NVIDIA's TwoTower Architecture Enhances Large Model Efficiency with Parallel 30B Models

According to monitoring by Beating, NVIDIA has open-sourced the discrete text diffusion architecture Nemotron-Labs-TwoTower, aimed at addressing the generation speed bottleneck of large models that can only produce one word at a time. Previous text diffusion models forced a single network to balance unidirectional context understanding with bidirectional parallel error correction in pursuit of parallel output, resulting in a significant decline in the model's cognitive ability. The TwoTower architecture employs a decoupled design: on one hand, it completely freezes a pre-trained autoregressive large model as a 'read-only context tower' to retain full reasoning and common sense capabilities; on the other hand, it separately trains a 'denoising writing tower' that reads contextual information through cross-attention at the layer level. The writing tower uses a 'confidence unmasking' mechanism, prioritizing the writing of high-confidence words when predicting a block, and gradually filling in the remaining gaps to achieve parallel writing from easy to difficult.

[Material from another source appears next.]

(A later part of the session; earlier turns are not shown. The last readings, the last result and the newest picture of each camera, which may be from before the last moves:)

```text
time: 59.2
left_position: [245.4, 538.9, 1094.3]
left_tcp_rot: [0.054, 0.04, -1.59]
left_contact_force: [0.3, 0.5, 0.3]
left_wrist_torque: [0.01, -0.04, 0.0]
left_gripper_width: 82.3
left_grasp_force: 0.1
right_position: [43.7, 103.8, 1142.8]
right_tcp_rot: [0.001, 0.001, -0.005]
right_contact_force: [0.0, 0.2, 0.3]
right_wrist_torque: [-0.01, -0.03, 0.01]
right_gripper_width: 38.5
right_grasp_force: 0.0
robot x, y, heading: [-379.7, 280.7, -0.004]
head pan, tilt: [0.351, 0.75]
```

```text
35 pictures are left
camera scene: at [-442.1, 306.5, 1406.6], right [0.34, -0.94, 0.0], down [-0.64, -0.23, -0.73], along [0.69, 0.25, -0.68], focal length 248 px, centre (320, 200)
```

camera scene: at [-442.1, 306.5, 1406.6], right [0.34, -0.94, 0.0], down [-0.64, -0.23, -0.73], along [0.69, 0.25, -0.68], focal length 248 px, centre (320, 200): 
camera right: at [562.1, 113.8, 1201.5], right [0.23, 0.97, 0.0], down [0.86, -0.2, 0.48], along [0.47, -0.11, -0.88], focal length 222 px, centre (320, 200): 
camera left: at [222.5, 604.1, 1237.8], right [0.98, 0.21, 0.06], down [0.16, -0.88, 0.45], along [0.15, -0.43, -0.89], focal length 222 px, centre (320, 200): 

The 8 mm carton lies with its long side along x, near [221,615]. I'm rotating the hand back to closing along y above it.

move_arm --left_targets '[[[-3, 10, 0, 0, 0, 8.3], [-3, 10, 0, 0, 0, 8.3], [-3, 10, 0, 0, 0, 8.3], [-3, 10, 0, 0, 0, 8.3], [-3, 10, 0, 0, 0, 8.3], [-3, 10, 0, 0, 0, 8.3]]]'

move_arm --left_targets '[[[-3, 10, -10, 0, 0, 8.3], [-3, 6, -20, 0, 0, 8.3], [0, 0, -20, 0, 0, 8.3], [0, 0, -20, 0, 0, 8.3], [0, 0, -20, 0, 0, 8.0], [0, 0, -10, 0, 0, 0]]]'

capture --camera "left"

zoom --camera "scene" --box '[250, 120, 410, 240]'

This design adapts on a 30B level mixed architecture (Mamba-Transformer MoE) model using only 1/12 of the baseline model's pre-training data (2.1T tokens), retaining 98.7% of quality while improving actual generation speed by 2.42 times, without adding extra memory cache overhead. However, due to the need to keep both towers in memory, the model's static memory usage has increased, and there is still a slight accuracy degradation in extremely complex code and mathematical reasoning.